▶ [Given problem 1]: Reproduce the wording of the page between "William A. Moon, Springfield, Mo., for" and "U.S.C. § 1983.", with both ends included.
▶ [Given problem 2]: Could you carry on with the page from where it ends?
━━━━━ Information supplied
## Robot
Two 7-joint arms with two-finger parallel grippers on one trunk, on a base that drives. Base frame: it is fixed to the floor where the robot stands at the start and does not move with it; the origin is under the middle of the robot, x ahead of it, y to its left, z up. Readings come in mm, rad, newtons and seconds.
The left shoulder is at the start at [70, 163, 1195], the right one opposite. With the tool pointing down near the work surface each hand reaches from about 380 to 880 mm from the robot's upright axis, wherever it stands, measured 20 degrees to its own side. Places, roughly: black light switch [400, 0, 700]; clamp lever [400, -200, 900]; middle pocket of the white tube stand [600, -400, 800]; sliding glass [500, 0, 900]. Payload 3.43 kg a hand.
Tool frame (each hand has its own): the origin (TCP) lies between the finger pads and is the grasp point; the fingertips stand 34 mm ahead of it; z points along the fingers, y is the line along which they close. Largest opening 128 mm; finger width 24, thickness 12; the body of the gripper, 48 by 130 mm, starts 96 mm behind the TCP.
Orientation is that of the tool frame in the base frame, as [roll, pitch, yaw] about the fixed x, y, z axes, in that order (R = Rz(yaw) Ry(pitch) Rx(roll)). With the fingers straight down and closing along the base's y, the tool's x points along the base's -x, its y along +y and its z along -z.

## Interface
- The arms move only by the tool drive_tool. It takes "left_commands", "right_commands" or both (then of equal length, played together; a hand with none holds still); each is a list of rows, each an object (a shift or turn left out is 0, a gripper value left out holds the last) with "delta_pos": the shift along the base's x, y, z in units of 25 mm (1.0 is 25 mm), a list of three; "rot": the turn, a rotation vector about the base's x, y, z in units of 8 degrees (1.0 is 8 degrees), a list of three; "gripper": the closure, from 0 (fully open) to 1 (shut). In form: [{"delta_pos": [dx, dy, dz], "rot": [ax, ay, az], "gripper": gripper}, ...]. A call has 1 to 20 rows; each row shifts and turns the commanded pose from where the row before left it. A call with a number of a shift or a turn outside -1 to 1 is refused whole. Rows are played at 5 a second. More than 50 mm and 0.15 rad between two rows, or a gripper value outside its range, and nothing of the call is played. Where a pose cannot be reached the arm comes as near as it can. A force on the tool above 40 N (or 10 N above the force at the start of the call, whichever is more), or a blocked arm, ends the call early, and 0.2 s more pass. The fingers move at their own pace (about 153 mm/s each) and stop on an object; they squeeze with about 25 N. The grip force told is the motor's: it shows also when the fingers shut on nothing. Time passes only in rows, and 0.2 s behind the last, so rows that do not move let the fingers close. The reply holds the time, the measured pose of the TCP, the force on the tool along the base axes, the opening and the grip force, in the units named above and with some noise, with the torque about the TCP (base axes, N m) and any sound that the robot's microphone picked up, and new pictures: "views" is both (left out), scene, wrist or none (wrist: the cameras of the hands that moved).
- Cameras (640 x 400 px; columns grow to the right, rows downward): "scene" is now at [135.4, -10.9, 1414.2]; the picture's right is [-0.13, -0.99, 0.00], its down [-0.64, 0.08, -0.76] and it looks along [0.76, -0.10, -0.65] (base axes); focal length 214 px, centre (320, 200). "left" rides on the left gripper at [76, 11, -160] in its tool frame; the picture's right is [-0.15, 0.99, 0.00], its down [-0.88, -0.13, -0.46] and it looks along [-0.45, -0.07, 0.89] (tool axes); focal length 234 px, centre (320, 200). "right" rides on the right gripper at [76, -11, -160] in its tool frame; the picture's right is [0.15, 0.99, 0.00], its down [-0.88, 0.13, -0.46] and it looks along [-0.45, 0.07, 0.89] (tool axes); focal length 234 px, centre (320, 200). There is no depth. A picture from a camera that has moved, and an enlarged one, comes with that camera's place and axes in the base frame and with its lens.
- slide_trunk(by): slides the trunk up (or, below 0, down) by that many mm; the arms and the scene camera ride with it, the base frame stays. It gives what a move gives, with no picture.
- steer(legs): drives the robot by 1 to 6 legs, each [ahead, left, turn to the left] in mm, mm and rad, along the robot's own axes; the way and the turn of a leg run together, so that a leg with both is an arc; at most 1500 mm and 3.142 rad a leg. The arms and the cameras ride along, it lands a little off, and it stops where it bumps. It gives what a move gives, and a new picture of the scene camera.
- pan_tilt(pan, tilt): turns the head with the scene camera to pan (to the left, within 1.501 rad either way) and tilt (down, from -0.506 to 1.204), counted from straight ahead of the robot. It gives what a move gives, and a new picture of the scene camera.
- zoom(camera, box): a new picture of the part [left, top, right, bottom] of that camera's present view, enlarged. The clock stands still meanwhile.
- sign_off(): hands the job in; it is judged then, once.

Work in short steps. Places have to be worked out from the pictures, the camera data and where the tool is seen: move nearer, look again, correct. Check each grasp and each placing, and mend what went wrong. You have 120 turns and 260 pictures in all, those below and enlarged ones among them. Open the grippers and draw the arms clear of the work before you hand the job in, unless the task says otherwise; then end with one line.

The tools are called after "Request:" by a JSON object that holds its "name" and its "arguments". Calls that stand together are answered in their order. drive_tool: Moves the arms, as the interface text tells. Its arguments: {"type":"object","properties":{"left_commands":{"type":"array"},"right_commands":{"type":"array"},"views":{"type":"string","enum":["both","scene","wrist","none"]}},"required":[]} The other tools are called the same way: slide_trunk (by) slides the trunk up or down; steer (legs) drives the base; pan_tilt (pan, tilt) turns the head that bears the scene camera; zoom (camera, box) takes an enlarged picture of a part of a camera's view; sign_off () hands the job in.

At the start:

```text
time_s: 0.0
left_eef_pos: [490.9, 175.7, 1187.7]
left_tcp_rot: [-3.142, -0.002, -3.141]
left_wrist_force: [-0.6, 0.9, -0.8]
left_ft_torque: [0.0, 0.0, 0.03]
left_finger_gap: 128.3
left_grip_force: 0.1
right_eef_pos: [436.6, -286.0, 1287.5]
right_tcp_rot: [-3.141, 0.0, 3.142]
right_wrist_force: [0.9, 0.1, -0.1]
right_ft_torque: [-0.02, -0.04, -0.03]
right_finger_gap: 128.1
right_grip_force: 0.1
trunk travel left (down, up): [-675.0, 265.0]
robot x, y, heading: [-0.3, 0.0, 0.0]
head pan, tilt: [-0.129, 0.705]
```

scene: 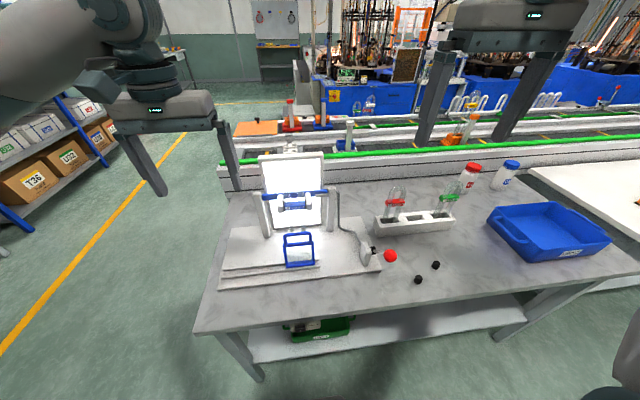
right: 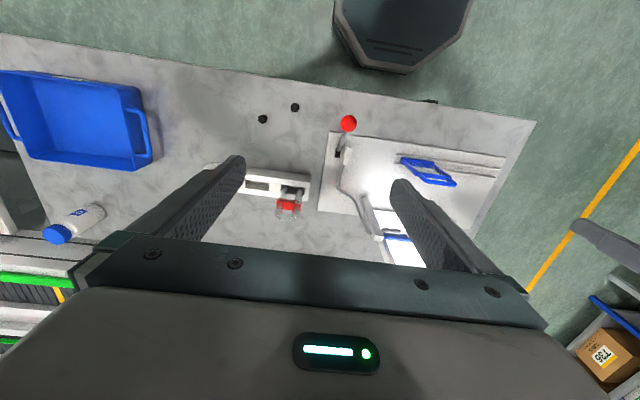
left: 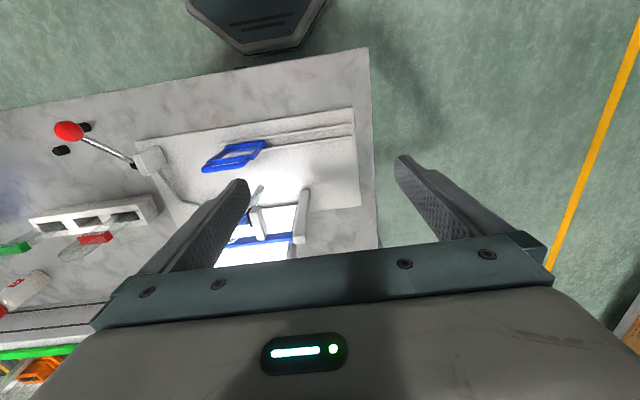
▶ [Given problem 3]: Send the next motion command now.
━━━━━━━━━━
━━━━━ Page
Agee v. Hickman, 73-1496.

Decision Date31 January 1974
Docket NumberNo. 73-1496.,73-1496.
Citation490 F.2d 210
PartiesVirgil Dale AGEE, Appellant, v. Kenneth HICKMAN et al., Appellees.
CourtU.S. Court of Appeals — Eighth Circuit

Arthur A. Benson, II, Kansas City, Mo., for appellant.

William A. Moon, Springfield, Mo., for appellees.

Before VAN OOSTERHOUT, Senior Circuit Judge and LAY and STEPHENSON, Circuit Judges.

PER CURIAM.

This is an action brought by plaintiff Agee against Hickman and Smart, Deputy Sheriffs of Greene County, Missouri, individually and in their official capacities, for damages caused by excessive force alleged to have been used in arresting plaintiff and taking him into custody.1

Jurisdiction is based on 28 U.S.C. § 1343. Plaintiff's action is brought for violation of his constitutional rights pursuant to 42 U.S.C. § 1983.

The case was tried to the court (Judge Collinson) without a jury, no request for a jury trial having been made. Judge Collinson dismissed the complaint on the basis of his finding of fact that the force used by the officer-defendants was reasonable and necessary to effect his arrest. This timely appeal is based upon plaintiff's contention that such finding is clearly erroneous. We disagree and affirm for the reasons hereinafter set out.
━━━━━━━━━━
▶ [Expected answer 1]:
William A. Moon, Springfield, Mo., for appellees.

Before VAN OOSTERHOUT, Senior Circuit Judge and LAY and STEPHENSON, Circuit Judges.

PER CURIAM.

This is an action brought by plaintiff Agee against Hickman and Smart, Deputy Sheriffs of Greene County, Missouri, individually and in their official capacities, for damages caused by excessive force alleged to have been used in arresting plaintiff and taking him into custody.1

Jurisdiction is based on 28 U.S.C. § 1343. Plaintiff's action is brought for violation of his constitutional rights pursuant to 42 U.S.C. § 1983.

▶ [Expected answer 2]:
We shall briefly summarize the pertinent evidence. Plaintiff and his companion Watts, both of whom had substantial criminal records, on October 1, 1970, had been driving around in plaintiff's car and admitted that they had consumed a considerable amount of whiskey and beer. Deputy Sheriffs Hickman and Smart, while on routine duty, observed plaintiff's car with his name printed thereon parked on a road about four miles from Springfield, Missouri. The officers stopped to investigate. They heard a woman scream and shortly after saw a twelve-year-old girl running out of the woods toward the road with the plaintiff in pursuit. Hickman went to the girl, whom he recognized as a neighbor. Her clothing was torn and she was sobbing and hysterical. The girl said she had been raped and her clothing, appearance and mental distress corroborated her story.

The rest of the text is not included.